Is there any latitude or time of year at which the insolation does have significant cycle strength in the 100,000 year (100 Kyr) range?
I´d look at the Arctic, since that´s where major NH ice sheets originate, such as the Innuitian & even Laurentian sheets. IMO even 65 degrees N is a little too low. The Innuitian is based on Ellesmere Island, high in the Canadian Arctic. As all here know, the weight of the Laurentian accounts for Hudson Bay, but it too starts out at higher latitude before spreading south to gouge out the moraine that is Long Island (during its last advance in the Wisconsinian glaciation).
As Bill Illis has sagely commented, 75 N signifies more than 65.
ferdberple January 24, 2015 at 10:57 pm
No. Other than above the Arctic circle the time of year makes little difference. And the only difference due to latitude is the strength of the 41,000 year cycle, which increases steadily from zero at the equator to a maximum at the poles, where it is about equal in strength to the ~ 21,000 year cycles..

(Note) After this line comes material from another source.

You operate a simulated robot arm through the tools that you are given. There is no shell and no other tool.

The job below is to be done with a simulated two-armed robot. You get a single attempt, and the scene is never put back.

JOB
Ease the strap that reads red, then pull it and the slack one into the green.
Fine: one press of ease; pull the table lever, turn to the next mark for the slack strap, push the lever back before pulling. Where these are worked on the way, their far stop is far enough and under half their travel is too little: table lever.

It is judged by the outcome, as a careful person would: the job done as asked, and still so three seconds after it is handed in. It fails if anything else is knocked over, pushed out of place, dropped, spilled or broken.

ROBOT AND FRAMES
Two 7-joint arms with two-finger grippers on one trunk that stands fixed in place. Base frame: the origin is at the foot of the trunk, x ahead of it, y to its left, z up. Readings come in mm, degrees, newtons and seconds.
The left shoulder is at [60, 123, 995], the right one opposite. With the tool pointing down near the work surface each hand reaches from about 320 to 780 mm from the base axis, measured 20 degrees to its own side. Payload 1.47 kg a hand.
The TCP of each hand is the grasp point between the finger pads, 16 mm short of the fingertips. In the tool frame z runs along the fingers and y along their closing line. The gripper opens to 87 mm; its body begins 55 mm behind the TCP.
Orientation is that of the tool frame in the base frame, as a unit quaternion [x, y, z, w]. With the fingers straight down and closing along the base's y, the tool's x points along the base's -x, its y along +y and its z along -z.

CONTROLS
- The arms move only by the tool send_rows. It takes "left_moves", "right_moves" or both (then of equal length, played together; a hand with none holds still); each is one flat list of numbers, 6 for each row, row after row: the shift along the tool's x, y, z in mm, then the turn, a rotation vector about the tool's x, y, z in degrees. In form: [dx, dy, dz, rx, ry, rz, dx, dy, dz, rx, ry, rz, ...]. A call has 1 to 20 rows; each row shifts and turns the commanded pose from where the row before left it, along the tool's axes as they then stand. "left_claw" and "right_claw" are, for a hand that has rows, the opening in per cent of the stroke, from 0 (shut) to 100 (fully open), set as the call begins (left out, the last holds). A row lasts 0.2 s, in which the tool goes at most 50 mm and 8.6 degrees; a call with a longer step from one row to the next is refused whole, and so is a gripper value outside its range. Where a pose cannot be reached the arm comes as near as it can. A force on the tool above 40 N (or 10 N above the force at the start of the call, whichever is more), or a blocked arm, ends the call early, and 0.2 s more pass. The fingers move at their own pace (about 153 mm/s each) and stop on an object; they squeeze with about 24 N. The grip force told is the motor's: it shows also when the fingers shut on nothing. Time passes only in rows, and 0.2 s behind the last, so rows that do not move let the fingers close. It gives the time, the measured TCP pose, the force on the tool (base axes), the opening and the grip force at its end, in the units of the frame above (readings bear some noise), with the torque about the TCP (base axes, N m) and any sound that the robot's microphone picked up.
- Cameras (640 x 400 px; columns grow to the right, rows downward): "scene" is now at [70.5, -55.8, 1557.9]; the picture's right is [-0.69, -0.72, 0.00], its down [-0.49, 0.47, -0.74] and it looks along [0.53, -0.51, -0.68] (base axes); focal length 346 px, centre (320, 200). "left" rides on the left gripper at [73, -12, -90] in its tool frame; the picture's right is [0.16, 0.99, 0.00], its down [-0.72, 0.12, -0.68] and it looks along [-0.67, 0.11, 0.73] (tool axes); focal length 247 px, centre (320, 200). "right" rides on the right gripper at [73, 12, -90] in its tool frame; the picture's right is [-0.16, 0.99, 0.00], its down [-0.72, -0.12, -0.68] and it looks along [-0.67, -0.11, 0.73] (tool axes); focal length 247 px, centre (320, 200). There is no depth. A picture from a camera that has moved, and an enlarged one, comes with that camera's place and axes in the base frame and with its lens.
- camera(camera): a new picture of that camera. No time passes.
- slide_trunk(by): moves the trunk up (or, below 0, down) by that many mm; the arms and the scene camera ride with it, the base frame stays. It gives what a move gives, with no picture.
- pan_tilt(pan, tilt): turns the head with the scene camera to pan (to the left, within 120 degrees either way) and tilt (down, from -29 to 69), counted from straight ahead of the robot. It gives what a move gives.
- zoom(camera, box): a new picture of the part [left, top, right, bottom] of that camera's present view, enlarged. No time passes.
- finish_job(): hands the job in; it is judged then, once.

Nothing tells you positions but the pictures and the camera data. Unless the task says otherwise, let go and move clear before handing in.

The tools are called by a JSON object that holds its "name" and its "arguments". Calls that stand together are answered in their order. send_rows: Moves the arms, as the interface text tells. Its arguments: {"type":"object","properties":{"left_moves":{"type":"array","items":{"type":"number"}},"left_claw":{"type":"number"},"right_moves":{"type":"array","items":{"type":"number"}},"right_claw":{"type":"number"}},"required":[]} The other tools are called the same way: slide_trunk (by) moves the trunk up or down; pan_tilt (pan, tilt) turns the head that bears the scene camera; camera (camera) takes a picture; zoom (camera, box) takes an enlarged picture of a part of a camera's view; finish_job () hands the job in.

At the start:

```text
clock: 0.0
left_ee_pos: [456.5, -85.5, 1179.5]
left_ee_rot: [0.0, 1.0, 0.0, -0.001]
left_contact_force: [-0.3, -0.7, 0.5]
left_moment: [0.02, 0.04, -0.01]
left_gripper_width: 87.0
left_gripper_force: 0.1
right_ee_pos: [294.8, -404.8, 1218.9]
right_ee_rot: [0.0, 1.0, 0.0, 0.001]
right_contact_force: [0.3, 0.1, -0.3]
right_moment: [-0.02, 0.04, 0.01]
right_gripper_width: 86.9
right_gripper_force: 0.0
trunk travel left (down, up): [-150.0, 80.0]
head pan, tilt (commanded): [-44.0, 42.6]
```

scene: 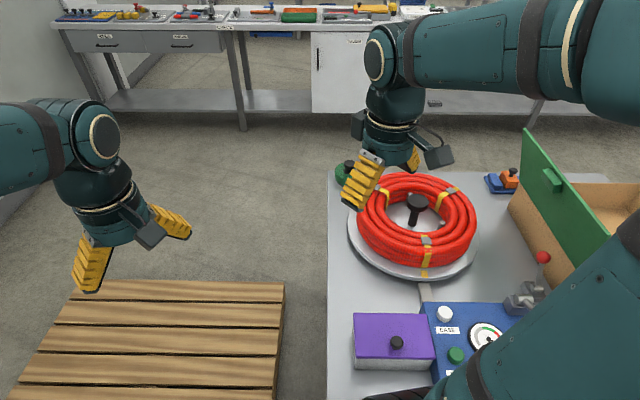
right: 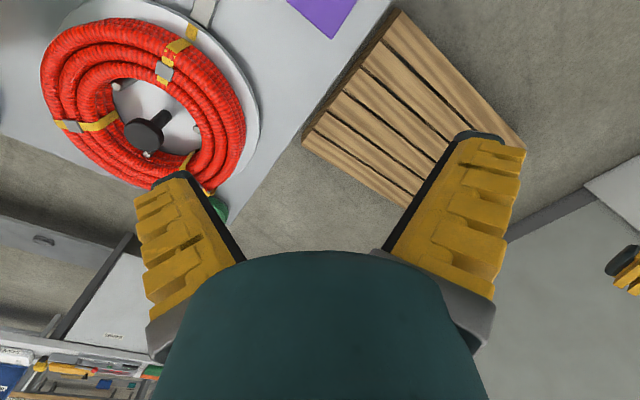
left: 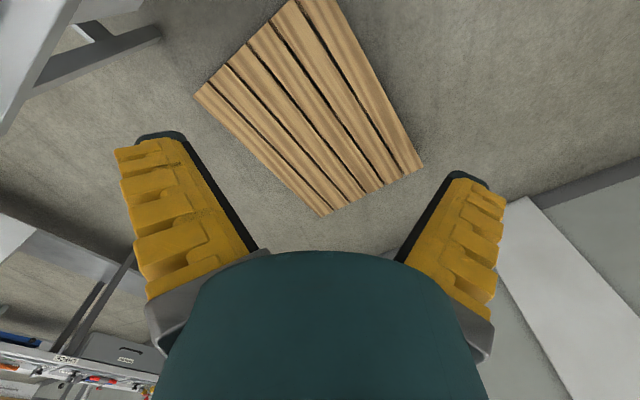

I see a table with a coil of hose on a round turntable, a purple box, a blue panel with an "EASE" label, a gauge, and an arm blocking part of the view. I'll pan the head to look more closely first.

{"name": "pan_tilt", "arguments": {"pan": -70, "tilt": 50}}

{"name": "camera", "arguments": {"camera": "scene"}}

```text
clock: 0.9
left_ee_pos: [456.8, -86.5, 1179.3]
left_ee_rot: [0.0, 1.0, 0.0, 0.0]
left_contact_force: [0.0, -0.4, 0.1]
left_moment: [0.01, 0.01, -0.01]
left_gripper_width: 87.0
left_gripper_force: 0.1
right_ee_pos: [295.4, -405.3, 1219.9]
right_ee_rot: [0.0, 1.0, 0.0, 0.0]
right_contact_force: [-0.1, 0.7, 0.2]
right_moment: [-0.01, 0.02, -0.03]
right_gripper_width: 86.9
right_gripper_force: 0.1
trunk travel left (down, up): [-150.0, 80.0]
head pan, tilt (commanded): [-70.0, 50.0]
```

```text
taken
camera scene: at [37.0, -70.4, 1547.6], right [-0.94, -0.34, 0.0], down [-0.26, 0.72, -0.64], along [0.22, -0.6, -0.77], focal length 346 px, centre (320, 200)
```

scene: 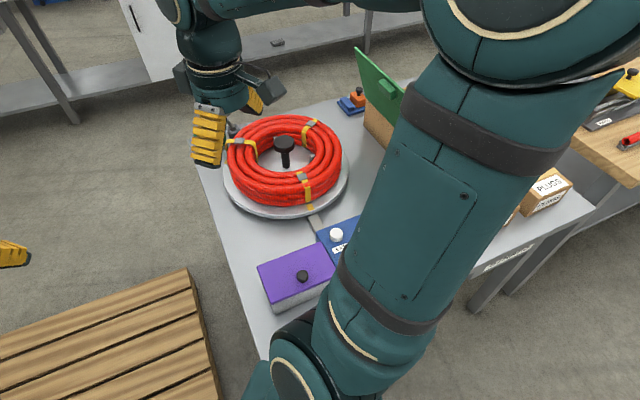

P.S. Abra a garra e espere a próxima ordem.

milodonharlani January 25, 2015 at 10:29 am
Thanks, Milodon. It makes little difference whether you look at 65°N, 75°N, or 90°N—there is still no 100,000 year cycle in the insolation data.
w.
That some don´t detect a 100Ka signal in insolation isn´t a problem for Milankovitch theory, as I´ve noted. It just means that, for these researchers, some other mechanism must explain the switch to longer cycles, which still, as noted, contain the prior insolation driven shorter cycles.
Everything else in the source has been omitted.